Objective 1 » Cite the excerpt provided exactly. Begin with "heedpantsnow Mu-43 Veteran" and finish with "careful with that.".
Objective 2 » Extend the excerpt provided, starting right after its last sentence.

#### Given data ####

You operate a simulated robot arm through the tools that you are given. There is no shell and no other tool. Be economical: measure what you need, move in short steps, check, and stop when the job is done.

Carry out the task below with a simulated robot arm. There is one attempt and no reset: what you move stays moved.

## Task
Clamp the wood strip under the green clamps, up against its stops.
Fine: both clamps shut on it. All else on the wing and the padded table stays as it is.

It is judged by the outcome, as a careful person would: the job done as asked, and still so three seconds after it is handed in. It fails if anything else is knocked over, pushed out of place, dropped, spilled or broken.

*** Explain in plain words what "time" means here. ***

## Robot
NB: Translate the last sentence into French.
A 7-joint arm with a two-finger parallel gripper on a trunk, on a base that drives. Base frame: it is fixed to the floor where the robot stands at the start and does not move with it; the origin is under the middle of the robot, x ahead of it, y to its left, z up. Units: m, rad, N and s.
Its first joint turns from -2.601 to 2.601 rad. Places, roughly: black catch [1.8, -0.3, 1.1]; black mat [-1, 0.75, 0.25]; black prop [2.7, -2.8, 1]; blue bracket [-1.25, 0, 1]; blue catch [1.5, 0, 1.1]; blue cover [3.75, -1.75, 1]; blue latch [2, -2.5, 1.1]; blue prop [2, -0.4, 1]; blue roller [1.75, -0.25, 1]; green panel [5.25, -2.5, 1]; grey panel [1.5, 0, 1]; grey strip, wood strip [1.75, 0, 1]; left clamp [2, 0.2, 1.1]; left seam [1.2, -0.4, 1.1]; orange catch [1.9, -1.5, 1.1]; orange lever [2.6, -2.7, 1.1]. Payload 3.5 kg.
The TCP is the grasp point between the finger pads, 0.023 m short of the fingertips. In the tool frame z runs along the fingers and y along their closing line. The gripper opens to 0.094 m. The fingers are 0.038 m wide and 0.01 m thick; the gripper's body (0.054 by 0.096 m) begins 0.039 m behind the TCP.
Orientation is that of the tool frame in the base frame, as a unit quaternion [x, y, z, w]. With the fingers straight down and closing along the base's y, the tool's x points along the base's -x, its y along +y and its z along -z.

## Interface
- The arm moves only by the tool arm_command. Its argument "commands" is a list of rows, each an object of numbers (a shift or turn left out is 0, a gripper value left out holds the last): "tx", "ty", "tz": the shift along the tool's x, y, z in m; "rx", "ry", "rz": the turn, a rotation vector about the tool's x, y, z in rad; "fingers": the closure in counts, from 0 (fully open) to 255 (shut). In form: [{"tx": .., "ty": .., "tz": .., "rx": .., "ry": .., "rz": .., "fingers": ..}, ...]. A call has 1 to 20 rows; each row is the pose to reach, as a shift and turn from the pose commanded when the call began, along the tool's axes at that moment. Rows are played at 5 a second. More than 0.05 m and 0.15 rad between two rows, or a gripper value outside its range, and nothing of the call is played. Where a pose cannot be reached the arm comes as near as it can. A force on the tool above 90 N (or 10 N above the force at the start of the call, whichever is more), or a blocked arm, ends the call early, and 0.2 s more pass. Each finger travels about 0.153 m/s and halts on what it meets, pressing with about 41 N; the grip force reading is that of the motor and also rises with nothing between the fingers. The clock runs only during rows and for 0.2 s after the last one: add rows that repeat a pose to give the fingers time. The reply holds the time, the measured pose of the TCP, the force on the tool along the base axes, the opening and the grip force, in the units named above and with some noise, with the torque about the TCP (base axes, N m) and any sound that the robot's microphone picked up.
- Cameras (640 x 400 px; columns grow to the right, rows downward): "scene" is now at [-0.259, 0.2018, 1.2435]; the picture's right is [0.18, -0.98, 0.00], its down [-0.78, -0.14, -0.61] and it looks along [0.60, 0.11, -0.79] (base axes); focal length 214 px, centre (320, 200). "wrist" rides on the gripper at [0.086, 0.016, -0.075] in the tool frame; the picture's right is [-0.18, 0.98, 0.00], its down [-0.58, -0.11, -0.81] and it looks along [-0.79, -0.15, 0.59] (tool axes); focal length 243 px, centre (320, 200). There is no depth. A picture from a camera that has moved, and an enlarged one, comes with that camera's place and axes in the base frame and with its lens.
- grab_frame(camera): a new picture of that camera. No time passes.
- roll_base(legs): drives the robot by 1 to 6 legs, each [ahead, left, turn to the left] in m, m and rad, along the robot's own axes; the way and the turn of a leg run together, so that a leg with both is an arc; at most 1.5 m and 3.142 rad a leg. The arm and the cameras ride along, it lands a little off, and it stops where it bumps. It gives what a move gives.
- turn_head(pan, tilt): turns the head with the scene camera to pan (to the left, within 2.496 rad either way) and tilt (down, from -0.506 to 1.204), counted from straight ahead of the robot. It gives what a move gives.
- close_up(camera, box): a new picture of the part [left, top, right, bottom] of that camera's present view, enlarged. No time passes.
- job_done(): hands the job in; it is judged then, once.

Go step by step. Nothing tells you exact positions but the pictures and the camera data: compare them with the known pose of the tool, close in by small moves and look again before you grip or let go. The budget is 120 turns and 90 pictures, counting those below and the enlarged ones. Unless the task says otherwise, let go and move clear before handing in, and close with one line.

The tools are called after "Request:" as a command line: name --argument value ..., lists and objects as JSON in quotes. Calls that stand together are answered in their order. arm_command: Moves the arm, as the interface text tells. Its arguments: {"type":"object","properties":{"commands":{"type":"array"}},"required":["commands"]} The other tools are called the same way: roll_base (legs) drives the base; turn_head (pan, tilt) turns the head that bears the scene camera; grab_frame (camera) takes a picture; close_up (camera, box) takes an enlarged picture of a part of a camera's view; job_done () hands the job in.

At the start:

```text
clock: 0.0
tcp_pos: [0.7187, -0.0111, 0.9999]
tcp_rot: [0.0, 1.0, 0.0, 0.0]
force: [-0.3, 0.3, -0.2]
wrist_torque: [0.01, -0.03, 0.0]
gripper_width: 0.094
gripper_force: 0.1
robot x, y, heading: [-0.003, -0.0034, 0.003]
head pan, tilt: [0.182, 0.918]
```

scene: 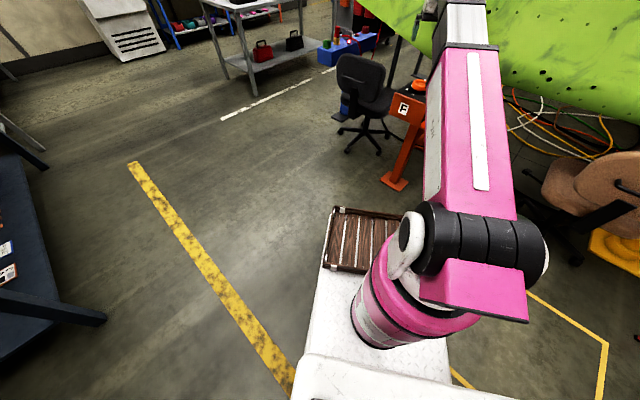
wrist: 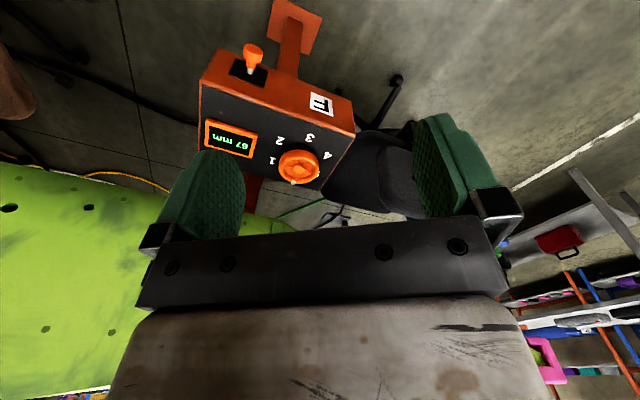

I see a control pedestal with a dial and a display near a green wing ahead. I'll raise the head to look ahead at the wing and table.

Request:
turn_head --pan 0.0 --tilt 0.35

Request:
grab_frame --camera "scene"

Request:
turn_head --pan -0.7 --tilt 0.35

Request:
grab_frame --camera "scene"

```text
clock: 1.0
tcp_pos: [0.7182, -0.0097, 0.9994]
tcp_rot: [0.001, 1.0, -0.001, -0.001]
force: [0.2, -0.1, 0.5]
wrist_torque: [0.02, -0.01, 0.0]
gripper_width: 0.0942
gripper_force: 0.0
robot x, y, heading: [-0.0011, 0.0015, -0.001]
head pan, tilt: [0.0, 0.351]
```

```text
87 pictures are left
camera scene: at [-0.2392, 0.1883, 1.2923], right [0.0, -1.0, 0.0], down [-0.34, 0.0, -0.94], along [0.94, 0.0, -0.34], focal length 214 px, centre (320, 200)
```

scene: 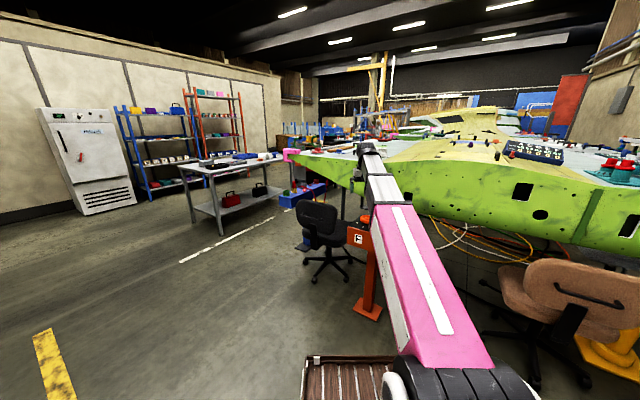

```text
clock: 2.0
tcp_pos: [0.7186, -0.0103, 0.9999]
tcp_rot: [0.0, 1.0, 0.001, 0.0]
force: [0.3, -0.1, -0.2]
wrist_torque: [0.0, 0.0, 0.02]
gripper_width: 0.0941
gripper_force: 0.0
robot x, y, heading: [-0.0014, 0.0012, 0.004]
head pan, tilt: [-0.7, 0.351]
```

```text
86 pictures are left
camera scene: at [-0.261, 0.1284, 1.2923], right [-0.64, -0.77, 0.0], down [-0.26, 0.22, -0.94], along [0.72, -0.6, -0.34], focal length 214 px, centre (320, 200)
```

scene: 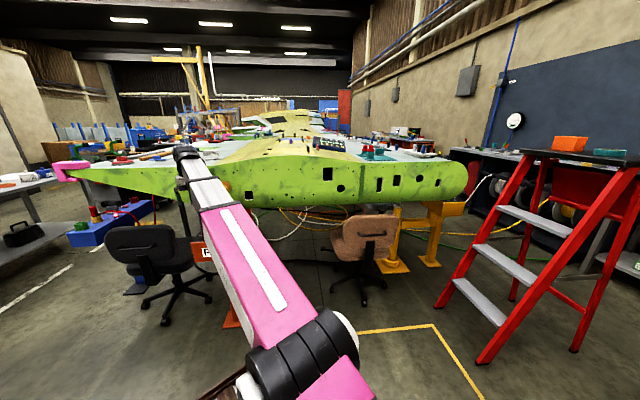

#### Excerpt provided ####

Discussion in 'Open Discussion' started by Vicky, May 13, 2014.

  1. Vicky

    Vicky Mu-43 Regular

    Aug 6, 2013
    Hi all!

    In less than a month I'm leaving home, for 4 or 5 days to go camping at the coast.

    Now.. Two questions;
    - I'm not going to bring my laptop, as leaving a computer in the tent walk hiking is a bit like... inviting unwanted guests? :biggrin:
    So... what to do when my SD card (I have no idea if this is the right word in English) is full? I know, I will be making a whoooole bunch of shots. Is there a way, I can put them on a little hard disk? If yes; could you give me the one you are using? I will be leaving in September to Southern Africa too for 18 days, so I have no problem investing in such a device...

    - Is there anyway I can protect my camera from sand? Do you use a special cover? I'm afraid the sand will get everywhere, including my camera's backpack. Would hate to see that happening :frown: If there are any simple solutions, please tell me. I'd rather not invest too much in a cover, so cheap options are pretty welcome :biggrin:
  2. heedpantsnow

    heedpantsnow Mu-43 Veteran

    Jul 24, 2011
    If you don't want to take a laptop then maybe buying a bunch of SD cards would be best. Yes, you can lose one but you could also lose the hard drive. And then ALL your pictures would be gone not just one card's worth.

    With sand I would invest in a brush and a good blower. I hate sand, it gets everywhere. I just try to clean out my gear nightly. In sandy situations using a lens cloth can be dangerous because sand scratches lenses so easily. So be careful with that.

    I don't usually use UV filters but if I were doing what you are doing I might make an exception.

    Have fun!
  3. mjgraaf

    mjgraaf Mu-43 Regular

    Feb 9, 2014
    What camera.do you use? Here's where the sealing for the omd's might do good. Also, don't forget your batteries, i run faster out of battery than out of memory card...

    sent from my Sony using Tapatalk...
  4. mattia

    mattia Mu-43 Hall of Famer

    May 3, 2012
    The Netherlands
    Buy more SD cards.
  5. GFFPhoto

    GFFPhoto Mu-43 All-Pro

    Feb 24, 2013
    • Like Like x 2
  6. mattia

    mattia Mu-43 Hall of Famer

    May 3, 2012
    The Netherlands
    For longer trips, or trips where I want a backup, I tend to take an SD card reader and a small external hard drive along. There are always places you can find a computer with two free USB ports and run a backup, because that's what I see it as. The cards don't get formatted until I'm back home, so I always want a) a lot of memory cards and b) something to back them up onto.
  7. OzRay

    OzRay Mu-43 Hall of Famer

    Jan 29, 2010
    South Gippsland, Australia
    Ray, not Oz
    I have one of these: http://www.nextodi.com/product/eXtreme_en.html and it'll do up to 80GB of file transfers on the one battery charge. In the day they were great, as memory cards were so expensive; but nowadays, because SD cards especially are so cheap, even shooting nothing but RAW (which is all I do), buying a bunch of SD cards is far more practical. For $400 or whatever it costs for one of these nowadays, you can get plenty of SD cards, an SD card folder and spare batteries for your camera instead and probably still have cash to spare.

####

Task response 1 »
heedpantsnow Mu-43 Veteran

    Jul 24, 2011
    If you don't want to take a laptop then maybe buying a bunch of SD cards would be best. Yes, you can lose one but you could also lose the hard drive. And then ALL your pictures would be gone not just one card's worth.

    With sand I would invest in a brush and a good blower. I hate sand, it gets everywhere. I just try to clean out my gear nightly. In sandy situations using a lens cloth can be dangerous because sand scratches lenses so easily. So be careful with that.

Task response 2 »
    • Like Like x 1
  8. b_rubenstein

    b_rubenstein Mu-43 All-Pro

    Mar 20, 2012
    Melbourne, FL
    Buy more cards - cheaper and more reliable than storing to a hard drive.

    If you're making a whoooole bunch of shots what are you doing for camera battery power?
  9. oldracer

    oldracer Mu-43 Hall of Famer Subscribing Member

    Oct 1, 2010
    I have posted this here before but I think it's worth doing again.

    From CraigsList:
    The answer, already stated, is lots of SD cards. Here is what I do:

    When carrying just one body, I have five cards, marked with #1 to #5. Every night of a trip, the card in the camera comes out and the next numbered card in sequence goes in. This guarantees that my take is spread fairly evenly across the cards. I do not keep the cards together. Pocket, backpack, wife's luggage, etc. There are lots of options to prevent keeping all your photographic eggs in one basket.

    For batteries in your situation I would carry three. One in the camera, one in your pocket in case the camera runs out, and one in case one of the other two batteries fails. Every night, take the battery out of the camera and put on charge and put the pocket battery in the camera. Next morning, put the charged battery in your pocket. If your camera eats batteries and you need two batteries a day, modify the routine. But then carry two chargers. You don't want to have to wake up in the middle of the night to swap batteries on your single charger. Keep the in-case-of-failure battery charged and available just in case you need it.

    For camera protection you might consider a "dry bag." Sold by dive shops, they come in various sizes and offer pretty good protection with minimal to moderate bulk.
    • Like Like x 2
  10. billbooz

    billbooz Mu-43 Regular

    Jan 23, 2014
    Lynchburg, VA USA
    William H. Booz
    Vicky, you have lots of good suggestions here! Oldracer has given some great advice and I like the 500GB Digital Foci PST-251 Photo Safe II drive suggested by GFFPhoto too. I see it on Amazon USA for $149 US and have put on my save for later list! Six years ago I bought an Epson P-3000 that has a 40GB hard drive but includes a, I think, 4 inch screen which makes it nice for reviewing images. Even used today, it sells for $300 US! As one person suggested, I carry lots of memory cards and don't format them until I have seen the images on my computer! Even with P-3000 and having transferred the images to it, I didn't reuse cards!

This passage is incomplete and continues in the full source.